The yadopt.load function deserializes a file path that is made by yadopt.save and reconstructs the corresponding YadOptArgs instance. The function supports all formats produced by yadopt.save, including TOML, JSON, and their compressed variants. The loaded object contains the parsed argument values and associated type information. Any additional metadata stored in the file does not affect the reconstruction of the arguments.

yadopt.to_dict

def to_dict(args: YadOptArgs) -> dict[str, Any]

The yadopt.to_dict function converts a YadOptArgs instance into a standard Python dictionary. The returned dictionary contains all parsed arguments and their values. Note that once a YadOptArgs instance is converted to a dictionary, it cannot be restored, since group information is not preserved in the dictionary representation.

yadopt.to_namedtuple

def to_namedtuple(args: YadOptArgs) -> tuple[Any, ...]
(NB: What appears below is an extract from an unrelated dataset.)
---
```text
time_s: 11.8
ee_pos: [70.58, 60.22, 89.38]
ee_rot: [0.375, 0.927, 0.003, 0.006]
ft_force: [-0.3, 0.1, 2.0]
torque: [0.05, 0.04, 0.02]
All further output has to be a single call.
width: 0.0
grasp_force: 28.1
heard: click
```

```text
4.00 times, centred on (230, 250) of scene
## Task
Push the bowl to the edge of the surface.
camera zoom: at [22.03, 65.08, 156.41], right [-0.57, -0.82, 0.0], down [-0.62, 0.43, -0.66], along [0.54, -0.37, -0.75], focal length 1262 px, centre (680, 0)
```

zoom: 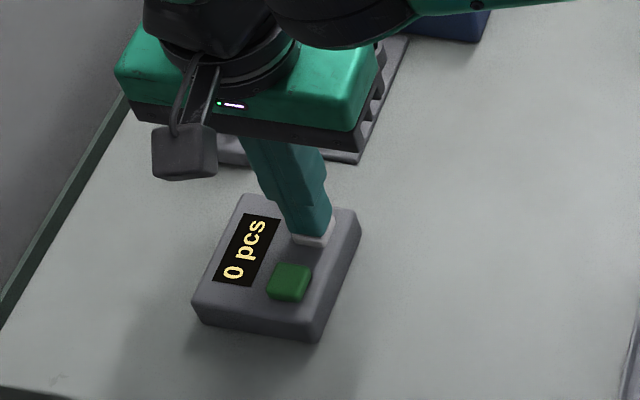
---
The yadopt.to_namedtuple function converts a YadOptArgs instance into an immutable named tuple. The returned named tuple contains all parsed arguments and their values. Note that once a YadOptArgs instance is converted to a named tuple, it cannot be restored, since group information is not preserved in the named tuple representation.

yadopt.get_group

def get_group(args: YadOptArgs,
              group: str) -> YadOptArgs

The yadopt.get_group function extracts a specified section (group) from a parsed YadOptArgs instance and returns it as a new YadOptArgs object. The target group group is identified by its section name (e.g., “Arguments” or “Options”). The returned object retains the same structure and type information as the original YadOptArgs, but only includes the arguments belonging to the specified group.